Later rounds of talks could touch on areas where Indian patrols have been obstructed by the PLA from patrolling the LAC, but without resulting in physical face-offs. Indian troops in the Depsang plains, for example, have been obstructed by the PLA from reaching the arc from Point 10 to Point 13.

Following the stabilisation of forces on both sides, National Security Advisor Ajit Doval and China’s Foreign Minister Wang Yi are expected to begin a wider discussion on the two countries’ disagreements on the LAC —disagreements which have sharpened with the creation of new logistical infrastructure by both militaries.
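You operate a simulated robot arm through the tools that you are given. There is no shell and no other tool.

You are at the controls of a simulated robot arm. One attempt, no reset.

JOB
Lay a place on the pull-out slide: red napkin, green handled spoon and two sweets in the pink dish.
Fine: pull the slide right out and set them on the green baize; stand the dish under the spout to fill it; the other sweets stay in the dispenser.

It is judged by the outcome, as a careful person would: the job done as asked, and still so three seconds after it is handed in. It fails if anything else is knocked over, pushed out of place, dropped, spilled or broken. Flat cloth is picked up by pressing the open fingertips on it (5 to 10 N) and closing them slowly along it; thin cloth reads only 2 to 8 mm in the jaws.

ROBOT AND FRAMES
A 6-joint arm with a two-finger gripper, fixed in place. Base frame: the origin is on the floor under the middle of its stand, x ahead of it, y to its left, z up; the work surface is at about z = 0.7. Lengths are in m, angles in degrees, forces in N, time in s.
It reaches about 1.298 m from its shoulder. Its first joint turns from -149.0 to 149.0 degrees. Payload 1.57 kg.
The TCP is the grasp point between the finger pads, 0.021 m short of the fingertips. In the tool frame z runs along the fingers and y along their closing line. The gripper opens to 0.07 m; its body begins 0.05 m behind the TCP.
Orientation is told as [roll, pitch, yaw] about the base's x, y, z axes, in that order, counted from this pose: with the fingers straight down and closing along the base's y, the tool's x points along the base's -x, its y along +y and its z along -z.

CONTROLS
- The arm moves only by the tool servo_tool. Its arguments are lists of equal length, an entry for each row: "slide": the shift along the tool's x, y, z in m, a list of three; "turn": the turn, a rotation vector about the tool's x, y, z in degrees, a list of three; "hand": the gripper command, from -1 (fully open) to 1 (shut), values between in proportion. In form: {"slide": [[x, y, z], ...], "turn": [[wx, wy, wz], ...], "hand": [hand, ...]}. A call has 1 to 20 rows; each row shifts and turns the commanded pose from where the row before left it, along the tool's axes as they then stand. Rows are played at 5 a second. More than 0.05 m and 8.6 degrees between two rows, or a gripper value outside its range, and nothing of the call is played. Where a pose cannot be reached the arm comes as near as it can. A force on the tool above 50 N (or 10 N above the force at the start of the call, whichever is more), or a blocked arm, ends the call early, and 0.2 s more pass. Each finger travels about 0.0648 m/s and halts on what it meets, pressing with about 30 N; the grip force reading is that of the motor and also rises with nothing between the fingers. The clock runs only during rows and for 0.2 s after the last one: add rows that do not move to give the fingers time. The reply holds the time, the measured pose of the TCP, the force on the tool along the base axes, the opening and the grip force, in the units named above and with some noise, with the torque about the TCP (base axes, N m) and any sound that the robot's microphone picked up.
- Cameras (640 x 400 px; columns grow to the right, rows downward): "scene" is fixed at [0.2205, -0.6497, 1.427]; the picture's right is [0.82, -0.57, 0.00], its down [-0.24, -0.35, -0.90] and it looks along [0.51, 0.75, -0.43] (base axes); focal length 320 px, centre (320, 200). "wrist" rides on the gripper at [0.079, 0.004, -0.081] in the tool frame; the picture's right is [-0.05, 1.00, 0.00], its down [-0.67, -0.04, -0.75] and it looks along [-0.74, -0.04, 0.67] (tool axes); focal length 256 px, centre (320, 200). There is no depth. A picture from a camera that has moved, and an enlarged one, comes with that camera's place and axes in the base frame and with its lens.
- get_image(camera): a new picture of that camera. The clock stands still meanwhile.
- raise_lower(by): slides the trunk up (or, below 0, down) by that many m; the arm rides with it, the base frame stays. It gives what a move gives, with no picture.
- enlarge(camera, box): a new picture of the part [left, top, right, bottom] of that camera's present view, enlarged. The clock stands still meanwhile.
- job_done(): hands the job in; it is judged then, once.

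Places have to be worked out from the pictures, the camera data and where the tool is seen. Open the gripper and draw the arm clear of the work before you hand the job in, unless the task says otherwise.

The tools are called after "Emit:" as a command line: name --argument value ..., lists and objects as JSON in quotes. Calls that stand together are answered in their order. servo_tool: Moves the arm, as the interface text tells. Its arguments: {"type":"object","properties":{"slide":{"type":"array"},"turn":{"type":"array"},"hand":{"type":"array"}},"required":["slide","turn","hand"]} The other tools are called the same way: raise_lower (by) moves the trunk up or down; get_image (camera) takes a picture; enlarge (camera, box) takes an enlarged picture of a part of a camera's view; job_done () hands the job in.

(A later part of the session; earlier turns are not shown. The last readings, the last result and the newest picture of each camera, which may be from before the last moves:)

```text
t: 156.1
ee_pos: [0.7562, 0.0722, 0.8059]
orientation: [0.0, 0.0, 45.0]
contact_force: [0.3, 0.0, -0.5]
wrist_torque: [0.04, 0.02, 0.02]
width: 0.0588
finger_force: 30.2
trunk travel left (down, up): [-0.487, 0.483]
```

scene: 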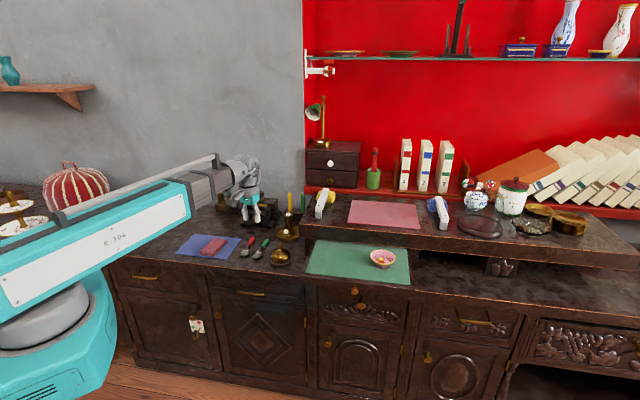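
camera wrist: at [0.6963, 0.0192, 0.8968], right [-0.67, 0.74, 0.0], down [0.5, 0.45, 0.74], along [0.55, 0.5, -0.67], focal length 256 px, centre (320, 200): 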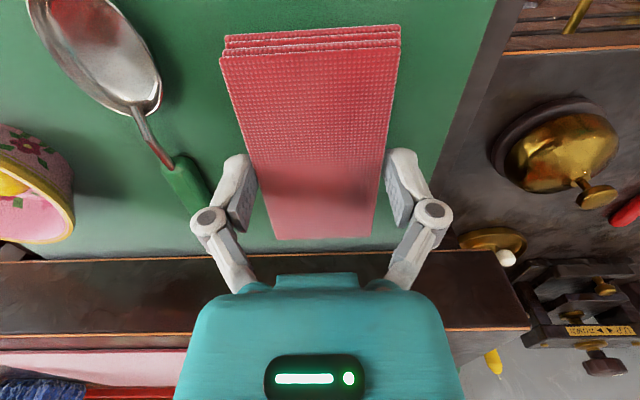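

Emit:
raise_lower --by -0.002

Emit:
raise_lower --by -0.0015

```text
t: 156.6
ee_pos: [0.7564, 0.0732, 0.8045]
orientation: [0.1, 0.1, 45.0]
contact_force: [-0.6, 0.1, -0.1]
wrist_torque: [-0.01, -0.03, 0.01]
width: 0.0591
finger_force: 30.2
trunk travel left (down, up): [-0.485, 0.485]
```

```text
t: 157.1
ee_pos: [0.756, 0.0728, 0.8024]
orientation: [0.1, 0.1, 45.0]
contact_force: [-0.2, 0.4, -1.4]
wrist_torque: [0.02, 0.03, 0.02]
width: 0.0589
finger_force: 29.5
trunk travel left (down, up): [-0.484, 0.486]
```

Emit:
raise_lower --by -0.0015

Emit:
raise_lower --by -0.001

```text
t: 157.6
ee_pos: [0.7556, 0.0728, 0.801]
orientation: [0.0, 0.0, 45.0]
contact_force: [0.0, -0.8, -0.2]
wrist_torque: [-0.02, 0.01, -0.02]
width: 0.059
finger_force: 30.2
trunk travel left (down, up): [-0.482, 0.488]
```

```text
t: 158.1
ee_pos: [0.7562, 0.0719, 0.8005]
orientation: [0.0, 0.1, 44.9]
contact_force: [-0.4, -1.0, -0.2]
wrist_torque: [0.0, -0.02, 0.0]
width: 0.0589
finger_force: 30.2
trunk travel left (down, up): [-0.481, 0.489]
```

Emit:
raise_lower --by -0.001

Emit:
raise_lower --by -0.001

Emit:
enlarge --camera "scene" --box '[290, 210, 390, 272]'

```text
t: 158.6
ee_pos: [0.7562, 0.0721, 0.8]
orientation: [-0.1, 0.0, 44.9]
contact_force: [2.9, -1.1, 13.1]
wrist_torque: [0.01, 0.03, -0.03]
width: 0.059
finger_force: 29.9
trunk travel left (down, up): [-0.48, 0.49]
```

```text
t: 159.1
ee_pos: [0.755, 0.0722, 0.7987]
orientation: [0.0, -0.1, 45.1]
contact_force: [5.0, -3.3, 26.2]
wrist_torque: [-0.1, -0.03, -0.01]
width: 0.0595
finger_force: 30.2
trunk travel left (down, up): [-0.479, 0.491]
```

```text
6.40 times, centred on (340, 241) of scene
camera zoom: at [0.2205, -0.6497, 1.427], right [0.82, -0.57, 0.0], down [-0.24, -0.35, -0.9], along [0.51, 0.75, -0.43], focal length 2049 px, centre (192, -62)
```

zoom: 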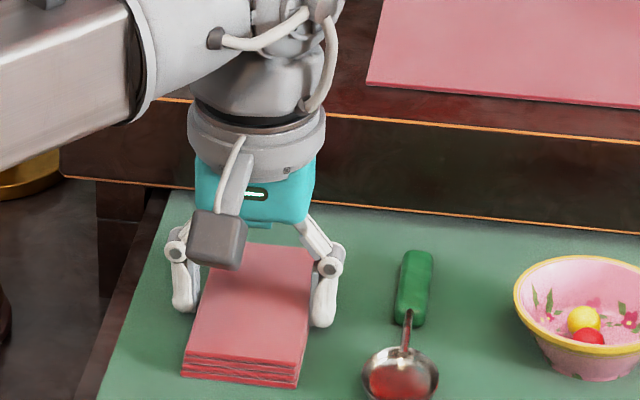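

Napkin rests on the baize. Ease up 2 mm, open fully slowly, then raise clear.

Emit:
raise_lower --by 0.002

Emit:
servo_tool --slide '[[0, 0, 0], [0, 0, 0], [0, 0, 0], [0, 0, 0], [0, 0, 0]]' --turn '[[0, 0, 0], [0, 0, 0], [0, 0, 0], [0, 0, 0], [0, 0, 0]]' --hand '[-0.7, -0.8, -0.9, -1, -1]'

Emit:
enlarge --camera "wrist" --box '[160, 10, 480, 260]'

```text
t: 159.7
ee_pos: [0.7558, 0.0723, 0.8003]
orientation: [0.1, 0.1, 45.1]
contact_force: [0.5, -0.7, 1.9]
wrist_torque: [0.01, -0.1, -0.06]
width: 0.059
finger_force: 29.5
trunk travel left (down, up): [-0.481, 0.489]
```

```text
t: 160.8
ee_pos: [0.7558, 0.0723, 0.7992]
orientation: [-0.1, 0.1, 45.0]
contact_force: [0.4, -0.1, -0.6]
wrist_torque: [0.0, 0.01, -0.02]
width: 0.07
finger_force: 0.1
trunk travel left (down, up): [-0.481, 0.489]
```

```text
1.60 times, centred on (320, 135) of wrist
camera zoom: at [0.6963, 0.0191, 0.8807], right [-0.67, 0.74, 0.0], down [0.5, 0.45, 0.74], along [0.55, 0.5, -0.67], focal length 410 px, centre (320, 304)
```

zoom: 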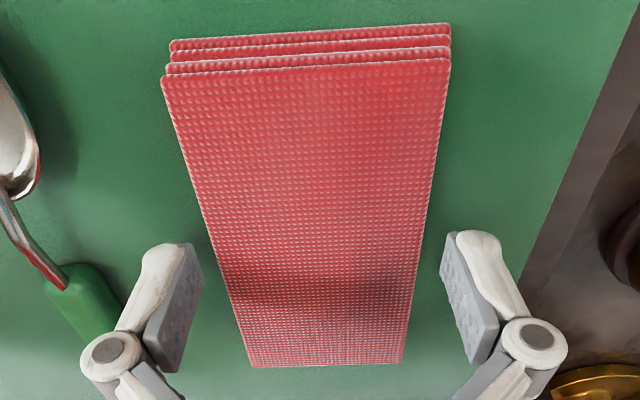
The disagreements have been made intractable by wide disagreements on where the LAC actually runs, with gaps of dozens of kilometres in some cases separating the claims of the two countries.

New Delhi has long argued for an agreement on delineating the LAC and pointed to a series of crisis which have taken place since 2013 to argue that military-to-military protocols implemented since 1993 are proving inadequate to prevent the risk of violence.

In 2003, Beijing had declined to discuss the issue, on the grounds that the differences between its perception of the LAC and that asserted by New Delhi were too great to allow meaningful resolution.